My sister-in-law comes from hardy Virginia stock. Her family history is straight Southern Gothic. One day I will write a novel about them and no one will believe it is anything other than fiction. The four sisters, three of whom now live in Charleston, are close and tolerant. Except that they do not tolerate whining, from each other or from others. When we decided that my brother, his eight-months pregnant wife, two sisters, one five-year-old child, my 16-year-old dog Hannah and her two canine cousins would accompany me to this race, they said I would be allowed an hour of whining, no more. The quarters were too close, the drive too long. I was lucky to get an hour, they said.
But, but, but, I said. I’ve never run that far. I don’t know if I can do it. It’s up a mountain and back down. It’s the first year of the race – things always go wrong the first year. I could get lost. I often get lost. It’s desolate and deserted up there. There are no previous times to try to gauge how long it will take. It could be wet. It could be cold. I will fall. (I always fall.) There might not be enough – or the right kind of – food at the aid stations. I haven’t trained enough. I’m scared.
You have 47 minutes of whining left, they said.
After the race briefing I thought I was going to have to plead for more time. Dan Lehmann, the race director, casually mentioned that there were cables across some of the stream crossings. He emphasized the rockiness of the course. He noted that it had been a rainy spring and that the peat moss sods were, well, sodden. The weather up there, a freak of nature kind of place, atypically bare and barren for lush West Virginia, was highly changeable. It could be cold. Windy. You will get muddy, he said. There’s a hose at the finish, he said.
I do not like stream crossings. I do not like being cold. I do not like losing my shoes in the mud. I particularly do not like point-to-point races. Except, of course, for the Boston marathon. As in Boston, we loaded buses. At Highlands Sky we loaded at 5:00 am to get to the start. We drove until it was light, and then, as in Boston, waited in line for the porta-potties. At 6:00 am, Dan said, not terribly loudly, “Okay, go ahead, have fun,” and we went ahead.
In the first few miles, I started a conversation with a guy my lawyer brother had pointed out. He does constitutional law, Mark said. I trotted up and asked the long-haired young man what kind of constitutional law issues arose in Charleston, West Virginia. Lots, it turned out. A number of us listened while making the first big climb. Con Law Man talked about defending a student who wanted to start an Anarchy Club in a local high school (the irony of forming an anarchy club seemed to get lost somehow), defending the KKK, and suing the state legislature. We joked that the state prosecutor was being prosecuted for sexual harassment (“It’s just how we talk to each other in this office,” was his defense), and that the governor’s love-letter emails to his mistress had recently been published in the newspaper.
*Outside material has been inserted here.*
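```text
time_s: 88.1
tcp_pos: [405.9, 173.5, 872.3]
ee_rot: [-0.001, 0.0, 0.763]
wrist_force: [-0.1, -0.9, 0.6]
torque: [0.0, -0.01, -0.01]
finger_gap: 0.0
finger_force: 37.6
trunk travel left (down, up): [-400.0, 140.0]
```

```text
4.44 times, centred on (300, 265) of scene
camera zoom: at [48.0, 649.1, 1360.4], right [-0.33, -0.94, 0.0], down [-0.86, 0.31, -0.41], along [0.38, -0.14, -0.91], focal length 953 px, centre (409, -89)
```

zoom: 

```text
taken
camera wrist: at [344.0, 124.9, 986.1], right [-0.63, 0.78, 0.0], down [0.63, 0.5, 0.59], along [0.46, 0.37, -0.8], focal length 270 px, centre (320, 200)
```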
What kind of a state is this, I asked? One like any other, Con Law Man said. I guess. Then, as usual in ultras, talk turned to other races, other towns. As we climbed higher, we spoke less and spaced out.
After a long, steep, rocky downhill, a woman I’d passed caught up and commended me on my downhill running. Short legs and stupidity, I said, go a long way. I asked about her running history and she told me that she’d run five 100 mile races, winning or coming in second. I apologized for not recognizing her name. Most people know my name, she said, because of last year’s Vermont 100 mile race. Michele Burr told me that she’d finished the race and promptly went into a coma for five days, suffering from hyponatremia. I thought about drinking less water and trying to eat more salt after that.
We were running in creek beds, through water and on jagged rocks. The first half was billed as the hard part; after mile 19 or so, it was supposed to be easy. Maybe, if running 7.3 miles on a straight dirt road, where all you see stretching ahead is uphill miles and ant-sized fellow runners, can be considered easy. Maybe, if running for hours through bogs of standing water and knee-deep, shoe-sucking mud can be considered easy. Maybe, if climbing to the top of the world on rocks as big as your head and being buffeted by a strong wind can be considered easy. Maybe, if you don’t think running 40 miles is hard.
I crossed the line. That was hard, I said to Dan. I was smiling. It was hard. He said I looked fresh, happy. I was happy. How could I not be happy? The course was so well marked that even I would have had to work to get lost. The aid stations were not only well stocked, but well staffed. The volunteers were personal pit-crew for each runner, suggesting things that you didn’t even know you wanted until they offered. The course was not only beautiful, but varied; something for everyone to love, and very little not to like (though the 7.3 miles of road was less than lovable).
That night, soaking in the hot tub, the sisters said I had a lot of whining time left. I should feel free to let loose. But I could produce no whines, just kept smiling, feeling fortunate to be able to do something so wonderful, surrounded and supported by friends and family. It’s hard to whine once you’ve arrived in the land of milk and honey.